The solution to this is already presented above. The map needs to be first cropped to the zooming box specified in lat/lon coordinates, and only what remains after this cropping can be transformed to the desired CRS. I will open a PR to make the small change required to make this work.

Note that this causes some aesthetic issues (like this), but this is really only about prettiness, not function. And, as Peter mentioned above, models should not rely on the exact spatial extent of a map anyway.

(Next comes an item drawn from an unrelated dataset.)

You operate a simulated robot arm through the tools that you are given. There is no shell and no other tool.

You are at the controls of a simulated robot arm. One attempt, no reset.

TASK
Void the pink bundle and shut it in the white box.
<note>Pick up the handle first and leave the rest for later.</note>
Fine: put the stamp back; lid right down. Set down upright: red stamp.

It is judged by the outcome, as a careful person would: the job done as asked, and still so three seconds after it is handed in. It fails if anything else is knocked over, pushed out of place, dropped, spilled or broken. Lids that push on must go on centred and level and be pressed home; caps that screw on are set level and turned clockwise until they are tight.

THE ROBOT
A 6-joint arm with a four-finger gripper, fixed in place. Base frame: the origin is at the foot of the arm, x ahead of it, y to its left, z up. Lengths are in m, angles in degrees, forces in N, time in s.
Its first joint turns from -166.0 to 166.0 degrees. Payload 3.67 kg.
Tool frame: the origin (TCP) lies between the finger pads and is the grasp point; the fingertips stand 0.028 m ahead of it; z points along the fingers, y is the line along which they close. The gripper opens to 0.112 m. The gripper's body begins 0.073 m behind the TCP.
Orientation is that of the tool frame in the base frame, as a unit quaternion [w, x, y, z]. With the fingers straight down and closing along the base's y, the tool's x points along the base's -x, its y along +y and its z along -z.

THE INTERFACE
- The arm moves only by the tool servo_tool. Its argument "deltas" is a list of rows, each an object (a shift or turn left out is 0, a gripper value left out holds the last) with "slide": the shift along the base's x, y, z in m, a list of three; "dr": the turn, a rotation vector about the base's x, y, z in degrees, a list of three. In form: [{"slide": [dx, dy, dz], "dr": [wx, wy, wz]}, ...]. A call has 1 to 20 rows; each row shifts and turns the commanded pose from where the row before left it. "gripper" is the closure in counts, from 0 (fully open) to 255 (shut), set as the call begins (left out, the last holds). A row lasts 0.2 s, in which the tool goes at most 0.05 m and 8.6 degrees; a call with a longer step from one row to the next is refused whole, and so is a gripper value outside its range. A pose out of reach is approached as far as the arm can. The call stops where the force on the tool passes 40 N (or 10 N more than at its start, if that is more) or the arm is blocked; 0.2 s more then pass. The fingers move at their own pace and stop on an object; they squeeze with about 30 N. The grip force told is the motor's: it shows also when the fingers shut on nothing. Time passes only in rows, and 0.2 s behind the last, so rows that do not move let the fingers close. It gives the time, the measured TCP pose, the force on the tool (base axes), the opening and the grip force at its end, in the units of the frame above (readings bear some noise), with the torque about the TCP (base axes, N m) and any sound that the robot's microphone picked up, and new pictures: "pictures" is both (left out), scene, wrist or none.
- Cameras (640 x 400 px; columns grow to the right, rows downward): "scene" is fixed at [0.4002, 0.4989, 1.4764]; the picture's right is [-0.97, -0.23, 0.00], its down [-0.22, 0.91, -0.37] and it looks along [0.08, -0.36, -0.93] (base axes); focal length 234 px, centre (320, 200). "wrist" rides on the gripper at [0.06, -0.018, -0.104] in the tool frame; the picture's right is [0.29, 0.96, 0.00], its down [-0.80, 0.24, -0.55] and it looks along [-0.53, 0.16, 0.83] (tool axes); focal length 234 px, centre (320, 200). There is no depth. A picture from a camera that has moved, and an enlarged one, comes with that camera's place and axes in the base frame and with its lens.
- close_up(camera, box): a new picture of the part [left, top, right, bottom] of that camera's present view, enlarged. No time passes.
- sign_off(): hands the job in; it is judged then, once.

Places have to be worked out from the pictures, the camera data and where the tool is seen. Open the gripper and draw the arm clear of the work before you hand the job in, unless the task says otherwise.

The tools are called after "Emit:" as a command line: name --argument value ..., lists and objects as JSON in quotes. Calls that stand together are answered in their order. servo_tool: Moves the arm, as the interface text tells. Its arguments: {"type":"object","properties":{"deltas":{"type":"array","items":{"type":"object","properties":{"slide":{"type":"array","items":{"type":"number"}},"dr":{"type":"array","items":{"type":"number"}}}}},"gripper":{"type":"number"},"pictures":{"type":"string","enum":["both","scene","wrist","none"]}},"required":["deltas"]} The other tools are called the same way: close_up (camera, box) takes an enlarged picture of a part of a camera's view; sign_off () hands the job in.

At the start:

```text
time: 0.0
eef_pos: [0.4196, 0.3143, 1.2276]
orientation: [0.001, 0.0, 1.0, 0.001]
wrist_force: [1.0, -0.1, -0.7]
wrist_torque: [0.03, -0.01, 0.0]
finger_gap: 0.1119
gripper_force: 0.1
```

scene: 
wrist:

bhaller commented 1 year ago

I would just like to say that this is possibly the most aesthetic bug report ever. :-> Very interesting detective work! I feel like the figures above are so interesting and revealing of the underlying process that it will be a sad day when this issue is closed and they are never again seen by humanity. :->

bodkan commented 1 year ago

Haha, I'm glad you enjoyed reading this! This was a bit frustrating to figure out (these geo-related things are so complex for someone without any background in the field, like myself) but also fun because I've learned a lot. Or rather, I now have a much better understanding about how much I don't know. :)

You're right that it would be a bit of a shame to simply file this away. 🤔

I think a smaller vignette dedicated to CRS transformations, and preparing customized geographic landscapes as a simulation background might be useful. I've been trying hard to avoid this so far because there are entire books written on the topic and there are so many edge-cases involved in each step of the process described above... It's quite impossible to capture all of that in a satisfying way.

That said, there are situations where our world() function won't be sufficient (custom maps from sources other than the Natural Earth project being one example) and I have been thinking about adding a general import_map() function which would take in manually prepared data sets (basically what I've done in the long message above) and format them for simulation in slendr (adding bunch of simulation-related metadata, mostly).

The code and figures above could be a good basis for this new vignette and for demonstrating that future import_map() function.